## Objective
Examine each line of the data. Copy those that contain the string "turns".

### Dataset extract

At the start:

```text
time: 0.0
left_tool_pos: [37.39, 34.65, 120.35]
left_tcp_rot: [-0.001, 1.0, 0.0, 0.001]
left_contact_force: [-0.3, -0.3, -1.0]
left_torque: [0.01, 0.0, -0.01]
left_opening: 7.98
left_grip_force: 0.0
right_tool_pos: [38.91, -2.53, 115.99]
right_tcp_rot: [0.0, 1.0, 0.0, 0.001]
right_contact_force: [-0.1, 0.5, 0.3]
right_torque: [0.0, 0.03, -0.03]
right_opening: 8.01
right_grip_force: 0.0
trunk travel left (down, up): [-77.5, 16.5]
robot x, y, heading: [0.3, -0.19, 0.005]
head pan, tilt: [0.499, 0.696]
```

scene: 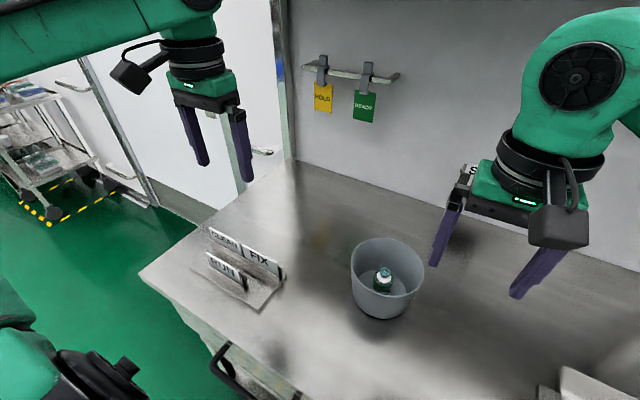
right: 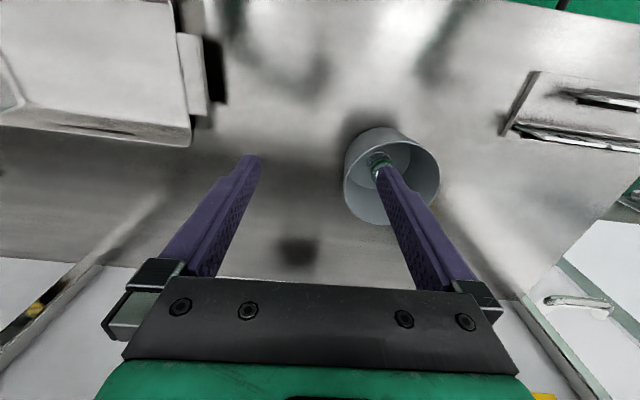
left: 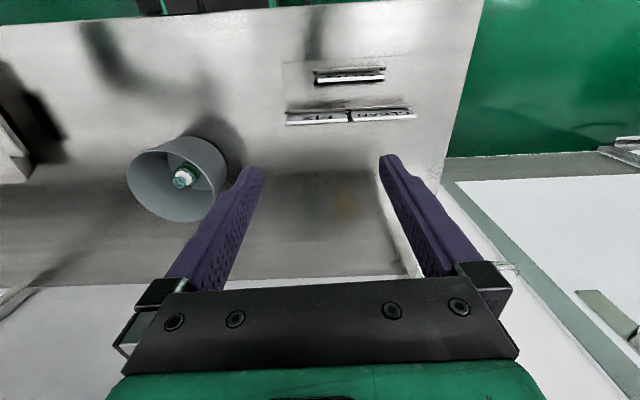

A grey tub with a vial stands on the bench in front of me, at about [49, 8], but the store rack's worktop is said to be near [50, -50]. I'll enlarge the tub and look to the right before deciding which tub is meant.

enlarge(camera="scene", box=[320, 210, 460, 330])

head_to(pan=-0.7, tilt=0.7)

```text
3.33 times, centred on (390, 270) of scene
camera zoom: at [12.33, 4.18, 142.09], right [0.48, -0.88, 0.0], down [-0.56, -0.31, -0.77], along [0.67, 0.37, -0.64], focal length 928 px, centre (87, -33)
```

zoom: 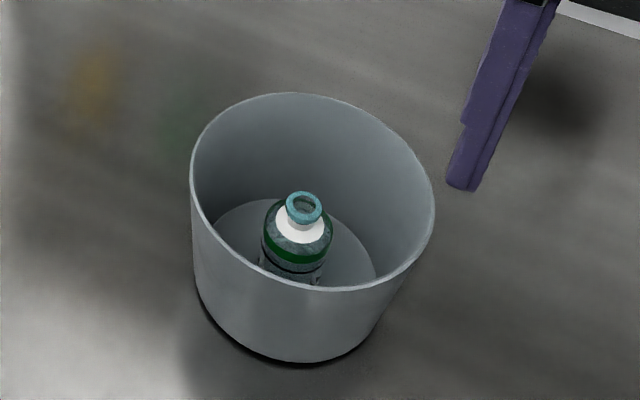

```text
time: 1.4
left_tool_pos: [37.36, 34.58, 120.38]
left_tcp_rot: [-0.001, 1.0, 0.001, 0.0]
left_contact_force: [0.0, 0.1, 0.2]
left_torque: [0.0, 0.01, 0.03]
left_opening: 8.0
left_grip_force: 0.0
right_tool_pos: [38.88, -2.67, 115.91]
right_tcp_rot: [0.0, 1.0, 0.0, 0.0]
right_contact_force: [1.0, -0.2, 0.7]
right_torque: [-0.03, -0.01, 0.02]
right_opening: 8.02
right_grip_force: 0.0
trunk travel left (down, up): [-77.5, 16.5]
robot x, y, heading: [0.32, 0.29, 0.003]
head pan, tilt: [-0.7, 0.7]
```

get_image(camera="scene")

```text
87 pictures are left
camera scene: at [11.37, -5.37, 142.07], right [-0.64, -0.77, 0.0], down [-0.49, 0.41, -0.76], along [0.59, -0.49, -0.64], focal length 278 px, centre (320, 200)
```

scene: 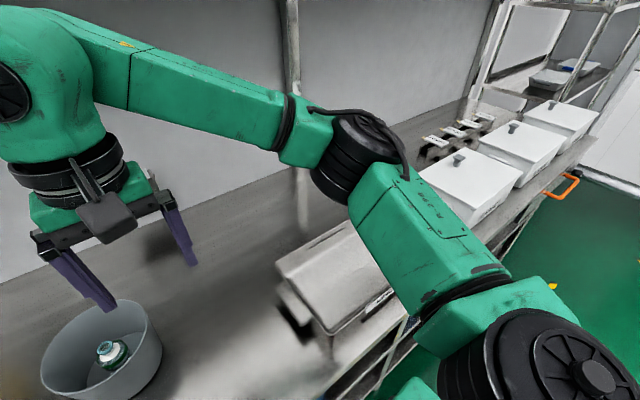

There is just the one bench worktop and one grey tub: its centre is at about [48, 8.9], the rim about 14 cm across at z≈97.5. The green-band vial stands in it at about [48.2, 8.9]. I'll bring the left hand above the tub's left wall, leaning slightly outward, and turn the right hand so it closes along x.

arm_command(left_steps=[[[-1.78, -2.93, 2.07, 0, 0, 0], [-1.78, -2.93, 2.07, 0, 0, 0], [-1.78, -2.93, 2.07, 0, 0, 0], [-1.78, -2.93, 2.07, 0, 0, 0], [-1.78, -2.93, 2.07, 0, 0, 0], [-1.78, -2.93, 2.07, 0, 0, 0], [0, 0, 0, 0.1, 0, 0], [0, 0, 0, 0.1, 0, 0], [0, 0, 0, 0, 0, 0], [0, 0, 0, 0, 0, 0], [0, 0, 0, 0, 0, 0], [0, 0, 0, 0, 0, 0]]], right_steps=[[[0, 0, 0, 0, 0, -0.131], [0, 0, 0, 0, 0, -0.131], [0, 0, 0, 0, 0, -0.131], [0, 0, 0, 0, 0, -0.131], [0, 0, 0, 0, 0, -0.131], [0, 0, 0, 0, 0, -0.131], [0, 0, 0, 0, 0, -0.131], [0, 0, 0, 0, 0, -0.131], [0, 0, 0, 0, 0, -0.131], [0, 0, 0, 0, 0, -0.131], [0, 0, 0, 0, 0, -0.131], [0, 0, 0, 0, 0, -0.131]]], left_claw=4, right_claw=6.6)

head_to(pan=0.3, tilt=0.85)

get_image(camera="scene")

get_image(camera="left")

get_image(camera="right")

######
### Dataset extract

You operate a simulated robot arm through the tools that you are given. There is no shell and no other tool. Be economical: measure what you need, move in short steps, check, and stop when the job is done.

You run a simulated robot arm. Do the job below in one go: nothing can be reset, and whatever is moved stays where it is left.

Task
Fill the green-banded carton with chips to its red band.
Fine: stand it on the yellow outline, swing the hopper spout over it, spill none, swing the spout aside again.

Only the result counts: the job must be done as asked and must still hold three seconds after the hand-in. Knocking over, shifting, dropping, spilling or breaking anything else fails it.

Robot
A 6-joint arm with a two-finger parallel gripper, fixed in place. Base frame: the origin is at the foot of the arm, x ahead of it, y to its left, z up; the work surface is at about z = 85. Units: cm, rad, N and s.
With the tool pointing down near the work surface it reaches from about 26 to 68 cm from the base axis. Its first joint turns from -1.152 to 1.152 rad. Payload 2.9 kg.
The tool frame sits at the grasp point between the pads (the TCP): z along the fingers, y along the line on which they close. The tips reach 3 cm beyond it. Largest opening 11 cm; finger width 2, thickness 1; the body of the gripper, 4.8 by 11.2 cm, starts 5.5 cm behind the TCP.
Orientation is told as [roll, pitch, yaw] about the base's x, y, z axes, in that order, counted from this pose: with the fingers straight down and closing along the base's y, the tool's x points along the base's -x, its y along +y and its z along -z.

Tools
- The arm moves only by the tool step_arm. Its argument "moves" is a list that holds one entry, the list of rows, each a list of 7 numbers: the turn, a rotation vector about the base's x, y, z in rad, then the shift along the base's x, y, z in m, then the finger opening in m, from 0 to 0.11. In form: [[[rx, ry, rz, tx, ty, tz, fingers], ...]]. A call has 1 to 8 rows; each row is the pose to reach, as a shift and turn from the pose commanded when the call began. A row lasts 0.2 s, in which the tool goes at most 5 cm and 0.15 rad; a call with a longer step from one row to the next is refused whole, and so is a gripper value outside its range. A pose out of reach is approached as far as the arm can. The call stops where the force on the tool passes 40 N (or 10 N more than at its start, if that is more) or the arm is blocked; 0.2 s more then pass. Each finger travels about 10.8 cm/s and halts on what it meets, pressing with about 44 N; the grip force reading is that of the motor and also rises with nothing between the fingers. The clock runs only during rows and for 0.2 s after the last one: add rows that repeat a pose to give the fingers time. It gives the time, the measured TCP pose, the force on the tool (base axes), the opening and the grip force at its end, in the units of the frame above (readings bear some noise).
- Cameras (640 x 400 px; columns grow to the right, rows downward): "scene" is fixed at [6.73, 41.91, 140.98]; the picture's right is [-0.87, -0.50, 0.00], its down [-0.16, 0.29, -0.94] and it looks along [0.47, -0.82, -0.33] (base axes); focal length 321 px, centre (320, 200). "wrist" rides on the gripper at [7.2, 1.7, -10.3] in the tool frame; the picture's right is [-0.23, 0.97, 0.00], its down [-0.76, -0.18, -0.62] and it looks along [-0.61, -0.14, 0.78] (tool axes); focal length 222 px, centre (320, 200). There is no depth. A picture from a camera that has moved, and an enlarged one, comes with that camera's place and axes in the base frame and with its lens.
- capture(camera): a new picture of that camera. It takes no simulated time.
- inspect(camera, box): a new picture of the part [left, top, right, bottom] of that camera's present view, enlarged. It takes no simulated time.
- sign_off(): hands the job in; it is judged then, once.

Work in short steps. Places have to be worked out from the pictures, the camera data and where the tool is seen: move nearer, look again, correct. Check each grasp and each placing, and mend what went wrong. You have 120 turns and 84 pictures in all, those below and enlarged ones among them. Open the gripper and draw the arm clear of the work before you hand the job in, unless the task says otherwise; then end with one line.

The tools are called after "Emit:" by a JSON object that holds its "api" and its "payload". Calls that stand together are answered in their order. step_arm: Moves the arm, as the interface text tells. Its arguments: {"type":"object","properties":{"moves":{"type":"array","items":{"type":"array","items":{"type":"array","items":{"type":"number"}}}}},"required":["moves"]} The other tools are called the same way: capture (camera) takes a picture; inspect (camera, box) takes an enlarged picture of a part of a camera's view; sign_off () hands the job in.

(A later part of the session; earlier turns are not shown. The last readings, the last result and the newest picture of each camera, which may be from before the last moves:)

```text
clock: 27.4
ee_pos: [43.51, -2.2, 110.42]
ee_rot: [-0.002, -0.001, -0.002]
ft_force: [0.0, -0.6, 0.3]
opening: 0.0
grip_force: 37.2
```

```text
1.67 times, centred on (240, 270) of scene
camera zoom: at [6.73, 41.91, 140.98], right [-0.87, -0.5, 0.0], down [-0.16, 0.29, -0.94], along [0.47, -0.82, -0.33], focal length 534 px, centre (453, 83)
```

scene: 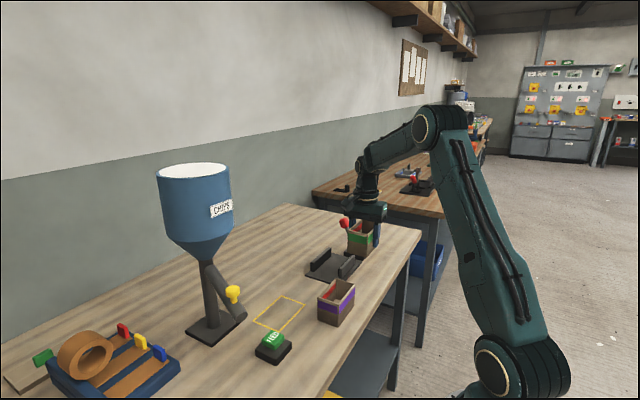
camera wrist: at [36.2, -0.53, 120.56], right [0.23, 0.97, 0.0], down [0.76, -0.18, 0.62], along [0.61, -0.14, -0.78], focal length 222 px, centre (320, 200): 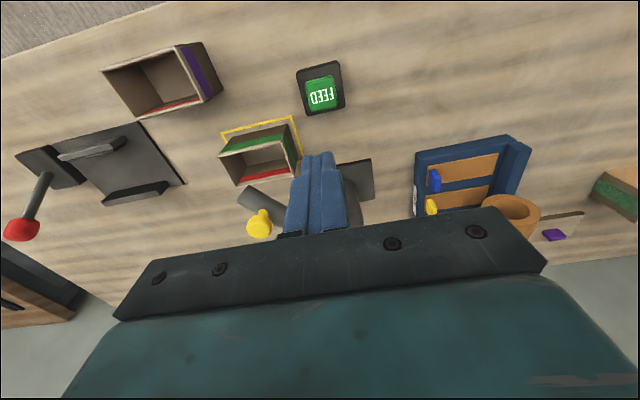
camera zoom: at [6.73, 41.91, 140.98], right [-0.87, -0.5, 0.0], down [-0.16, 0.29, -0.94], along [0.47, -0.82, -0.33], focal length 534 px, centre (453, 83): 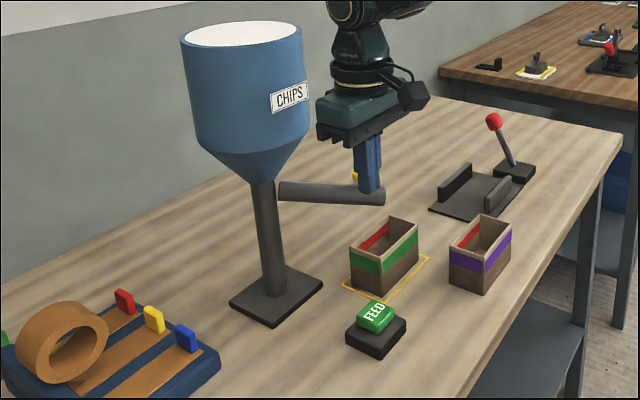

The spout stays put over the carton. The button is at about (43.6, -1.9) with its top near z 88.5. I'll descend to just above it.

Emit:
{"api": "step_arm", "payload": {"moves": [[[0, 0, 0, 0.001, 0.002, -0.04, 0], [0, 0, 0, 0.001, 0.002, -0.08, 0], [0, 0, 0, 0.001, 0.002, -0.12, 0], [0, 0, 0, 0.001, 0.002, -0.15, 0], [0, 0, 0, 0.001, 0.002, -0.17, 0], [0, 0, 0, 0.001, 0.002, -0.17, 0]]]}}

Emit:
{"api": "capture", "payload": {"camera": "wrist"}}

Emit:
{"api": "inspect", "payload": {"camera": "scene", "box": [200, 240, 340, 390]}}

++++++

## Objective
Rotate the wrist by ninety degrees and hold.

######

## Answer for the task
With the tool pointing down near the work surface it reaches from about 26 to 68 cm from the base axis. Its first joint turns from -1.152 to 1.152 rad. Payload 2.9 kg.
Work in short steps. Places have to be worked out from the pictures, the camera data and where the tool is seen: move nearer, look again, correct. Check each grasp and each placing, and mend what went wrong. You have 120 turns and 84 pictures in all, those below and enlarged ones among them. Open the gripper and draw the arm clear of the work before you hand the job in, unless the task says otherwise; then end with one line.
(A later part of the session; earlier turns are not shown. The last readings, the last result and the newest picture of each camera, which may be from before the last moves:)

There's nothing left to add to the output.